The Backstory: Bark was founded by a parent and digital media expert who wanted to keep kids safe online while maintaining their privacy. After just two years on the market, Bark has won several awards and made headlines for saving at least 25 lives and intercepting dangerous activity like buying drugs.
A Mom’s Take: With stories of bullying and child suicide cropping up all too frequently in the news, I breathed a sigh of relief when I was introduced to Bark. Bark not only monitors kids’ digital activity, but the company also offers an educational blog with practical posts like “What Parents Need to Know About Snapchat.” Bark stays on top of the latest slang and lingo so we don’t have to spend our free time trying to crack teenage code.

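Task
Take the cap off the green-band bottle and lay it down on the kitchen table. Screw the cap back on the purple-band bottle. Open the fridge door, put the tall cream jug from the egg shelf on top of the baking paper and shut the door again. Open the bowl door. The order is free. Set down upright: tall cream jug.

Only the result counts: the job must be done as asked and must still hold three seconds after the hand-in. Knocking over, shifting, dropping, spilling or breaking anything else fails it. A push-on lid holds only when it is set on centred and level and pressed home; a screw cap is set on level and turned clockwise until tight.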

And since Bark is a “set it and forget it” app that only alerts you when something is potentially concerning, your kids will appreciate that their privacy around everyday communication remains intact.
7. Daily Vroom
Free
Vroom turns everyday moments into brain-building moments. Backed by the latest research in neuroscience and early childhood development, Vroom offers age-appropriate suggestions for simple and creative activities to implement with kids age five and under during mealtime, bathtime, bedtime, and more.
The Backstory: Vroom was developed on the premise that brain development is most rapid during the first five years of life. Helping kids exercise their full range of creativity, ingenuity, and imagination during these formative years will lead to greater success when they enter school.
A Mom’s Take: As a working mom who often feels like there is never enough quality time with my children in the day, I love Vroom for turning the mundane daily routines of bathtime and mealtime into moments my kids will remember. Vroom offers quick and easy conversation prompts and activities that require little to no work or preparation, yet make everyday moments more fun. With ideas like imagining where the woman across the street is going in her red hat, or having your two-year-old empty your pockets at the end of the day and telling the story of what you did, the app provides you with quick ideas to get your kids thinking, making brain-building a habit.